Eccoci qua. Buttare l'ancora, tirare giù la scaletta, possiamo vestirci. Almeno, loro si vestono con calma, io come sempre mi barcameno tra la vestizione e le richieste: Ubik mi apri la bombola che non riesco ? Ubik mi passi il gruppo in acqua che mi vesto lì ? Ubik mi dai una torcia ? Ubik hai visto la mia cintura ? Ubik non riesco a mettermi le pinne ! Ubik ? Ubik ! Eccomi ! Eccomi .... eccomi. Anche io ho su tutto, getto il mio gruppo, poi me stesso, e comincio il mio rito: allargo il collo della muta per far filtrare l'acqua ed eliminare le bolle d'aria, pescandola come una balena a caccia di krill; mi siedo sulla bombola e la infilo sulle spalle; serro la fascia, tiro i cinghioli; assesto la torcia, controllo di avere tutto; chiedo l'ok al gruppo. Ci siete ? Ci sono. Ci siamo. Andiamo giù, pollice verso, aria fuori, inizia un'ora di silenzio ritmato dalla respirazione, segnali ed emozioni, e non sai cosa succederà perchè non è mai un film; anzi, è un film muto ogni volta diverso girato sempre nella stessa location. Come quella volta che badavo al tizio in panico che lo sentivano respirare da Marettimo, e gli ho dovuto far fissare un banco di dotti per dieci minuti prima che si riprendesse – d'altronde i ricchi stressati non si comprano un acquario da guardare, per rilassarsi ?
E quel giorno che da sotto il massiccio quattro ricciole enormi si aggiravano tranquille attorno al castello di poppa del mercantile naufragato, giocando serene coi raggi del sole. O quando c'era una corrente paurosa che schiacciava le alghe sulla roccia, e noi al coperto, ridossati alla parte verticale che sparisce nel blu, cercando musdee e murene negli anfratti. O quando il mare non permise di ancorare e ci siamo fatti il giro del relitto, abbiamo lanciato il pallone di segnalazione e ci siamo abbandonati alla corrente, galleggiando nel blu come meduse. O quella volta che ci saranno state un centinaio di persone nello stesso punto di immersione e ho dovuto riportare alla barca il mio gruppo barcamenandomi fra correnti, traffico umano, aiuti spaesati. La flabellina da due centimetri colorata da un pittore psichedelico che ti ha rubato il fiato per cinque minuti. Gli sciami di gamberi e i loro occhietti gialli nella grotta. La parete sonnolenta che di notte diventa più viva di un mercato rionale.

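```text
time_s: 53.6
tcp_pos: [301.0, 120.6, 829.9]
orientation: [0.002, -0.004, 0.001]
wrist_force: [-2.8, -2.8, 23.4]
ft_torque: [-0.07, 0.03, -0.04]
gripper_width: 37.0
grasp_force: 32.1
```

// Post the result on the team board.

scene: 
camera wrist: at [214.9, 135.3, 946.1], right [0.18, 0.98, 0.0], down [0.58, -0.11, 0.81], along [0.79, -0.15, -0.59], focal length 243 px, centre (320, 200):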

Non esiste grandangolo sufficientemente ampio né pellicola abbastanza sensibile da catturare tutto questo ....
E poi finisce. Ritrovi la tua chiglia, decomprimi e rimetti il naso all'aria. Da quel momento il nastro si riavvolge, letteralmente: torni al molo, scarichi l'attrezzatura dal gommone, la carichi sulla jeep, la porti in magazzino e la sistemi a dovere; metti le bombole in carica, e inverti nuovamente il senso – cominci a preparare l'uscita pomeridiana. Uguale a sei ore prima, un po' più stanco, con la variante del pranzo che non si capisce mai dove avverrà e soprattutto con cosa: una pasta fatta in casa, ma da chi ? un arancino ? due cracker e una mela ? è sempre una sorpresa, come pure la cena: chi ha voglia di mettersi a cucinare alle nove di sera, ancora coperto di sale e sfiancato dall'azoto respirato e trasportato a braccia su, giù e sotto l'isola ? Per fortuna qualcuno, alla fine, si offre volontario, e gli stomaci ringraziano. Poi una birra, un sonno senza sogni, e la cassetta riprende da capo.